ASCESA E CADUTA DEL MAGRO CHE PRESE LA BANCA A SPALLONI


«Scarsa lingua di terra che orla il mare, / chiude la schiena arida dei monti; / scavata da improvvisi fiumi; morsa / dal sale come anello d’ancoraggio; / percossa dalla fersa…». Così Camillo Sbarbaro sulla Liguria, oggi percossa più che mai dalla fersa, la sferza degli scandali. Prima l’ex ministro di Forza Italia Claudio Scajola, il ras del Ponente (inchiesta Matacena), poi l’arcivescovo emerito di Genova Tarcisio Bertone (inchiesta Ior), ora Giovanni Berneschi, ex presidente della Banca Carige. Genova, «che ha i giorni sempre uguali», sta vivendo il suo peggior periodo, i vecchi potentati tremano.
Protagonista principale di questa storia di «maneggi» è l’attuale vice presidente dell’Abi (che giovedì sarà sostituito) Berneschi, 77 anni, padre-padrone di Carige, la più importante banca della Liguria. I vecchi genovesi la chiamano ancora «la Casana», termine orientale che significa «tesoro» con cui veniva chiamato l’antico Monte di Pietà («a casann-a»).

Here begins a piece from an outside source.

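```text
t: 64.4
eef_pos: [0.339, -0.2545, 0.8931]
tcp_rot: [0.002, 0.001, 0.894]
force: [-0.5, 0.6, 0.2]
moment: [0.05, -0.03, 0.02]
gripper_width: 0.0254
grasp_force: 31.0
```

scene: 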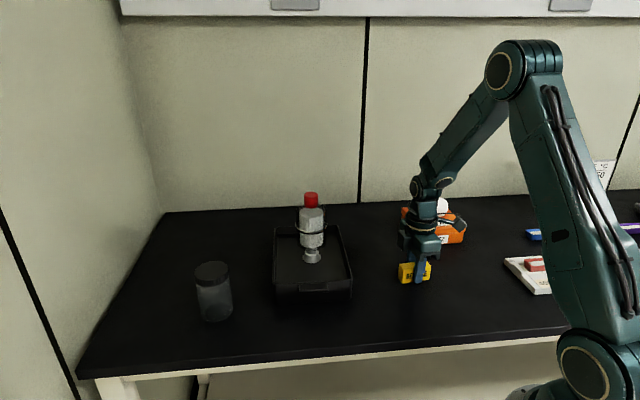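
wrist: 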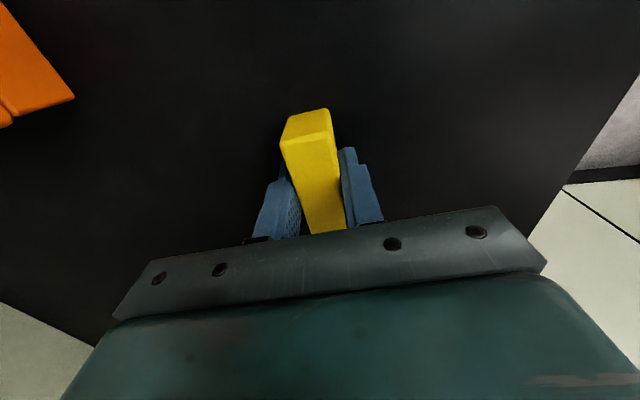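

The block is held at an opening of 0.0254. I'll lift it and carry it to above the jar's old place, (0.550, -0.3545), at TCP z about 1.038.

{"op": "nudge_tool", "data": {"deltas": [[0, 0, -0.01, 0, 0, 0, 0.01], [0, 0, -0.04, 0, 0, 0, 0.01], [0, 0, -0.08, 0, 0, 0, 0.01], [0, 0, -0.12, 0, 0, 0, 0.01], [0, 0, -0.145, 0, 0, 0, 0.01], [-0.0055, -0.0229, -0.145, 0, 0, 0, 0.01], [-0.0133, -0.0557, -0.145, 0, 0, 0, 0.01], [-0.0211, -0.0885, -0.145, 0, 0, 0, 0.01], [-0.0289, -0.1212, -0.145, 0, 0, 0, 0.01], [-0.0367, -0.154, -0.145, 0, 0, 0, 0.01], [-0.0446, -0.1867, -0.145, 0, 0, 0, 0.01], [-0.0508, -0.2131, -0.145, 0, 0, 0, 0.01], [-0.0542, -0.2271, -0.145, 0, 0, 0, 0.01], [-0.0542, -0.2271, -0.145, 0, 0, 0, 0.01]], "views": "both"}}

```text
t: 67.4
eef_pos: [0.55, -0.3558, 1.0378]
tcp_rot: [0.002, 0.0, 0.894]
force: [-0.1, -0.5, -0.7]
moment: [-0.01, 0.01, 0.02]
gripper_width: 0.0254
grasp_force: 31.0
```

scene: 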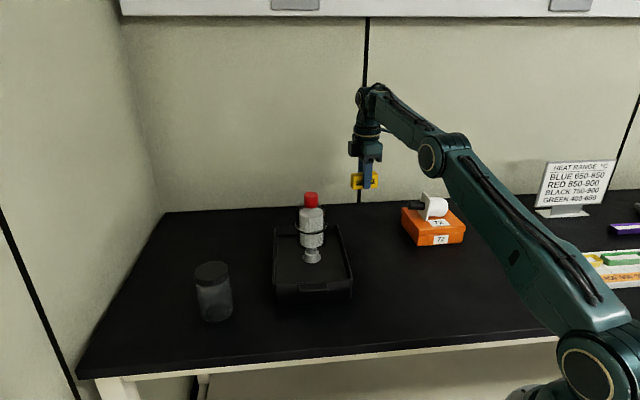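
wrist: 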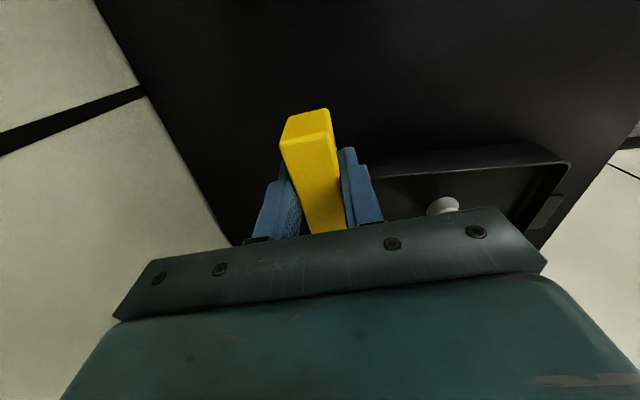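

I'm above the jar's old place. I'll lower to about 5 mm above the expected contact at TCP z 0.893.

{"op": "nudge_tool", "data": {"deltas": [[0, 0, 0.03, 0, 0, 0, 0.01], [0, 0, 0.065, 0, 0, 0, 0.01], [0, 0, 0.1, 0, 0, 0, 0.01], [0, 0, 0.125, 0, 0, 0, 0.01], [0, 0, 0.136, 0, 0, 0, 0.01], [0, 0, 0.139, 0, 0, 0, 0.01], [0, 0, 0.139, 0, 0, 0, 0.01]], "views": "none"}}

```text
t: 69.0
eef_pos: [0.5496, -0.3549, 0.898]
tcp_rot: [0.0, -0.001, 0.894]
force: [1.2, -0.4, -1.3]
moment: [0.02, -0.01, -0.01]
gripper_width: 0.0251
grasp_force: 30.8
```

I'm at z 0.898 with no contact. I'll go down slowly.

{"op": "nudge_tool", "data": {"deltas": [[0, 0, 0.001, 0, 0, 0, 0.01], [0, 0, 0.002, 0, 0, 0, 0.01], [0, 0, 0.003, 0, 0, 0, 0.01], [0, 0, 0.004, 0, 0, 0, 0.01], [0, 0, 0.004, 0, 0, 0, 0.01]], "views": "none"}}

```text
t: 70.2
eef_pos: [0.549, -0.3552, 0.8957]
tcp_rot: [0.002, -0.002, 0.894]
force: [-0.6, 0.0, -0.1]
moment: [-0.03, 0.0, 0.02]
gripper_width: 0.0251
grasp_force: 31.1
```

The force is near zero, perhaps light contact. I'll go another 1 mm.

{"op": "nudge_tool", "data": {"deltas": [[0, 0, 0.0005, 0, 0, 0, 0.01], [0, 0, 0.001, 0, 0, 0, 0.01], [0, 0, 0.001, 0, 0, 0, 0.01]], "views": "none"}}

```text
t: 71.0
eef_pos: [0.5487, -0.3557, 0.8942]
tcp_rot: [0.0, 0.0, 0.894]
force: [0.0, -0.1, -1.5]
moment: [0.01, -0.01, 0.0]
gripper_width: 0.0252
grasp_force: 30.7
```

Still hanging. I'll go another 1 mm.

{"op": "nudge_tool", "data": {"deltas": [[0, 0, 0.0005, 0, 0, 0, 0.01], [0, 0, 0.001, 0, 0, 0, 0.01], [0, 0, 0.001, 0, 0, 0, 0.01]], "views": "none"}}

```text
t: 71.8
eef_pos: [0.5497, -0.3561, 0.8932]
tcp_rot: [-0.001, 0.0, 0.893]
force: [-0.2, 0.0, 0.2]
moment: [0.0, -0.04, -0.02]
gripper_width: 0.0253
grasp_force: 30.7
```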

Carriera tutta interna quella di u sciu Berneschi, da impiegato («quando mi assunsero si parlava in dialetto») dell’allora Cassa di Risparmio di Genova e Imperia a dirigente, a direttore generale, a presidente. Adesso è agli arresti domiciliari: c’era il sospetto che potesse riparare in Svizzera, «dove dispone di ingenti capitali e persino di una casa a Lugano».
L’accusa nei confronti di Berneschi, in codice «il Magro» (una vaga somiglianza con Gilberto Govi), dell’ex amministratore di Carige Vita Nuova Fernando Menconi, detto «Testa di pera», e di cinque tra professionisti e imprenditori è di aver sottratto per anni alla banca ingenti somme (in gergo «le ragazze») attraverso le acquisizioni di immobili e partecipazioni societarie a prezzi gonfiati.
Tra le accuse anche associazione a delinquere, riciclaggio e intestazione fittizia di beni. Dalla Lanterna, attraverso una rete di spalloni, sono stati portati in Svizzera 22 milioni, con cui è stato comprato un hotel. Come diceva ancora Sbarbaro, «il danaro ha azione cumulativa: se non si smaltisce volta per volta, intossica».